TEXT SECTION »
Monday, February 7, 2011

Tip #361: How to Prime Learners to Actively Participate

"Thinking is the hardest work there is, which is the probable reason why so few engage in it." Henry Ford

There is nothing sadder than a trainer who wants to engage an audience and can’t get anyone to participate. So how do you prime learners to actively participate?

There are three techniques that can subtly release learners’ inhibitions about participating from the very beginning of the training program.

The first technique is to simply begin with common ground questions. For example: “How many of you like to conduct training?” “How many of you think that your participants enjoy your training?” “How many of you are deluded?”

As you ask each question, model raising your hand. Then ask enough questions so that everyone has raised their hands. If it comes naturally to you, it helps to ask a question that will make them laugh. Both the physical movement (raising their hands) and laughter will relax them. Since the purpose of common ground questions is to create a sense of community, that will also make them feel more comfortable.

The second technique is to use a pair share that enables seasoned participants to share their knowledge and experience with less seasoned participants, who also have an opportunity to ask pressing questions. Have those participants who consider themselves more experienced in the training content think about what they wish someone had told them when they were first starting out. They should then stand and move to one side of the room.

Have the participants who consider themselves newer to the training content think about something that they have always wanted to ask a more seasoned person. Then they stand and move to the opposite side of the room.

When you give the signal, the participants move to the center of the room and create small groups that contain both seasoned and unseasoned participants. The seasoned participants can talk about what they wished they had known when they first started out and the less seasoned participants can ask their questions and get responses from the seasoned participants.

DATA »

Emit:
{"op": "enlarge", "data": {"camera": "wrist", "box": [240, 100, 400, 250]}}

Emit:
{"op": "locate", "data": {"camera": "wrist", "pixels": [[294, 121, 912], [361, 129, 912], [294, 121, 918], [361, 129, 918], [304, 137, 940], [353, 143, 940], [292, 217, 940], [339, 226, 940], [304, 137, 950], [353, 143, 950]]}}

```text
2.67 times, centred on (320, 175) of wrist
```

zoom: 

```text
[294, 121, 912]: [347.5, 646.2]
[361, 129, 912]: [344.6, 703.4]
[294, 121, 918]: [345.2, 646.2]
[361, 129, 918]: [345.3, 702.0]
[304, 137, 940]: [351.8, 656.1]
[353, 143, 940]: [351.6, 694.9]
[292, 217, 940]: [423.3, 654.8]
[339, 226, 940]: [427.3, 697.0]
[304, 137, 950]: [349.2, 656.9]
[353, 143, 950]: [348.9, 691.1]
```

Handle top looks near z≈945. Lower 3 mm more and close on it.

THE PROBLEM » Provide the full wording of the text section, which begins "Monday, February 7, 2011".

EXERCISE OUTPUT »
Monday, February 7, 2011

Tip #361: How to Prime Learners to Actively Participate

"Thinking is the hardest work there is, which is the probable reason why so few engage in it." Henry Ford

There is nothing sadder than a trainer who wants to engage an audience and can’t get anyone to participate. So how do you prime learners to actively participate?

There are three techniques that can subtly release learners’ inhibitions about participating from the very beginning of the training program.

The first technique is to simply begin with common ground questions. For example: “How many of you like to conduct training?” “How many of you think that your participants enjoy your training?” “How many of you are deluded?”

As you ask each question, model raising your hand. Then ask enough questions so that everyone has raised their hands. If it comes naturally to you, it helps to ask a question that will make them laugh. Both the physical movement (raising their hands) and laughter will relax them. Since the purpose of common ground questions is to create a sense of community, that will also make them feel more comfortable.

The second technique is to use a pair share that enables seasoned participants to share their knowledge and experience with less seasoned participants, who also have an opportunity to ask pressing questions. Have those participants who consider themselves more experienced in the training content think about what they wish someone had told them when they were first starting out. They should then stand and move to one side of the room.

Have the participants who consider themselves newer to the training content think about something that they have always wanted to ask a more seasoned person. Then they stand and move to the opposite side of the room.

When you give the signal, the participants move to the center of the room and create small groups that contain both seasoned and unseasoned participants. The seasoned participants can talk about what they wished they had known when they first started out and the less seasoned participants can ask their questions and get responses from the seasoned participants.